Tell how many lines contain the word "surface". Reply with the number only.

★ ★ ★ ★

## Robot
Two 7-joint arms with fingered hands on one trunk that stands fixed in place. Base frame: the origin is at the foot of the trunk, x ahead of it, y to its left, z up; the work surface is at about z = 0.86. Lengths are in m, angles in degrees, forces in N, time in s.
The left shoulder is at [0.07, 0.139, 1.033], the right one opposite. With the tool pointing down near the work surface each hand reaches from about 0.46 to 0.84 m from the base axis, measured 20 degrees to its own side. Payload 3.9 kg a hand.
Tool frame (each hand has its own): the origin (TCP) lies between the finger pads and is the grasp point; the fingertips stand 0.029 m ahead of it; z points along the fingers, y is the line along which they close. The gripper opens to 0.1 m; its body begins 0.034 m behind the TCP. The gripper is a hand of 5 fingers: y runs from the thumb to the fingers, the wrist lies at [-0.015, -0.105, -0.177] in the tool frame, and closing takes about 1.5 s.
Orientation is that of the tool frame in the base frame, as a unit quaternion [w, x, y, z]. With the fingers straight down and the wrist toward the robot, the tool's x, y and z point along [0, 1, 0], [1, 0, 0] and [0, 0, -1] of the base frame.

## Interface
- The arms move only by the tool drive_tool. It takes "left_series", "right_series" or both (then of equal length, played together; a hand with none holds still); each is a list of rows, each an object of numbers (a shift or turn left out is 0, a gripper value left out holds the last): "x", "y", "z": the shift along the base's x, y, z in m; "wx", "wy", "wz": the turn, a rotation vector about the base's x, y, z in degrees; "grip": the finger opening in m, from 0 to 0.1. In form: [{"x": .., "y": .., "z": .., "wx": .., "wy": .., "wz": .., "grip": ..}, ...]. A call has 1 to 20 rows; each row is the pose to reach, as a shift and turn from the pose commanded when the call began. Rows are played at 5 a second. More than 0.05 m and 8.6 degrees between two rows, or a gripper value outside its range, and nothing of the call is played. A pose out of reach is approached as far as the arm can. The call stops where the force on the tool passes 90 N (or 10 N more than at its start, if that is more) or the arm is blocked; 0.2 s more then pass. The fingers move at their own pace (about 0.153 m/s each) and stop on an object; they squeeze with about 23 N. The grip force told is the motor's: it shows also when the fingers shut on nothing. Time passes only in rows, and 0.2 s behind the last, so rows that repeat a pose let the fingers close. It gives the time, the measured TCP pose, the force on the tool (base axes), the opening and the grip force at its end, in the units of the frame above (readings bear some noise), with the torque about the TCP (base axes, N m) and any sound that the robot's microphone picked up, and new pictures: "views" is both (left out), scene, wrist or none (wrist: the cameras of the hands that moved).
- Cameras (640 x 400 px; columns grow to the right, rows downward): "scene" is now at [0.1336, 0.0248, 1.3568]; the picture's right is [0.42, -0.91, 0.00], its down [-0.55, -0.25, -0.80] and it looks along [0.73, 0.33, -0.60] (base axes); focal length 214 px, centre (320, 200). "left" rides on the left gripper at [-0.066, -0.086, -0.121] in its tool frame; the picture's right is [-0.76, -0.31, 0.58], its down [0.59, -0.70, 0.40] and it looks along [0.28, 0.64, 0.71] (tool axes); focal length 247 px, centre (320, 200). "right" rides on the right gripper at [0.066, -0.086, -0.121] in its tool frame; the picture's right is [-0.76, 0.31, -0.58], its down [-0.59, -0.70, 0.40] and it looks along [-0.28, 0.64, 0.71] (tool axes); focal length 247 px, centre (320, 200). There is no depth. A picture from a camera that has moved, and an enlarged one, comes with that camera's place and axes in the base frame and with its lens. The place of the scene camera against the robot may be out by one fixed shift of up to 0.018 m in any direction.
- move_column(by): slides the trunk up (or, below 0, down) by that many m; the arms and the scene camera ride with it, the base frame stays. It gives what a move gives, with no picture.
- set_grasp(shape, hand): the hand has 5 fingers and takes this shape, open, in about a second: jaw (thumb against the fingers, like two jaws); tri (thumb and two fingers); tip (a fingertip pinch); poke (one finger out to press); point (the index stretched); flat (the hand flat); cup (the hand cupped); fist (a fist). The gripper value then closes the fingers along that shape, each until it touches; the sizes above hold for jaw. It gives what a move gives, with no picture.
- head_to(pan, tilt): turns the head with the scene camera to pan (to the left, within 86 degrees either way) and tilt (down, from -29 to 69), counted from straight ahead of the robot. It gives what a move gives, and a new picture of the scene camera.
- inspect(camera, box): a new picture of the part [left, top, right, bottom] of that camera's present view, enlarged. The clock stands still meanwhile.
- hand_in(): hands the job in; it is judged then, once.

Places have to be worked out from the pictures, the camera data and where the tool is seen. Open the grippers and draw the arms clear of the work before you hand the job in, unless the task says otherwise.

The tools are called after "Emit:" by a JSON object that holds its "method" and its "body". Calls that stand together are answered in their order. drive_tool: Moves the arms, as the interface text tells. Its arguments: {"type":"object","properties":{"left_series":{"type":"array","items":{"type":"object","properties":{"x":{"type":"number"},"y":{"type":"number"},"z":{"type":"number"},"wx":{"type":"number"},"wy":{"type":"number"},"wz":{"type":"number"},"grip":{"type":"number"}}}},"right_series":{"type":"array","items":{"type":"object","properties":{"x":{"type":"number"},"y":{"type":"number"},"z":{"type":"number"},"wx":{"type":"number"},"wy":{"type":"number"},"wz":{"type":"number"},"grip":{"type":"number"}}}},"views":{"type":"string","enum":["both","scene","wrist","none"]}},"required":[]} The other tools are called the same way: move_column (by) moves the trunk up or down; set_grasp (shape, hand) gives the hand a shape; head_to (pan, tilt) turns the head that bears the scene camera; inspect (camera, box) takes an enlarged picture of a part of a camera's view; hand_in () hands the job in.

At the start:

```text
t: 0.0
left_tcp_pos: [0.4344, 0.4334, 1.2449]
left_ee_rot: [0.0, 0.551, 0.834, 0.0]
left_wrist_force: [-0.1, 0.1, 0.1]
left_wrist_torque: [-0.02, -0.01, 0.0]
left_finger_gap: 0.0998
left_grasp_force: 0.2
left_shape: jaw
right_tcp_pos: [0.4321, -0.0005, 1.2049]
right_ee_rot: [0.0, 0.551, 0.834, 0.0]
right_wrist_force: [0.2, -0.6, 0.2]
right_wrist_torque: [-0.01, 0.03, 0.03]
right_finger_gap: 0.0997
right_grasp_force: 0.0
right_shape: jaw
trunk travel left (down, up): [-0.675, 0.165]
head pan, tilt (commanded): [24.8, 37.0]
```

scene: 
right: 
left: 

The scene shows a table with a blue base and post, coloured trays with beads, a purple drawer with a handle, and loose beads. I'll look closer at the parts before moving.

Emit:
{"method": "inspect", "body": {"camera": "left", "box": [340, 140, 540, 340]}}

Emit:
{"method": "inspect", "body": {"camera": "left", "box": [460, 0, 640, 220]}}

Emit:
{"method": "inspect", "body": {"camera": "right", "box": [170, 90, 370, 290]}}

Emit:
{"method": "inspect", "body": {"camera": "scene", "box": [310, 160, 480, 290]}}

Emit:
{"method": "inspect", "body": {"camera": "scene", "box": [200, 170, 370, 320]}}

★ ★ ★ ★

= Solved problem =
2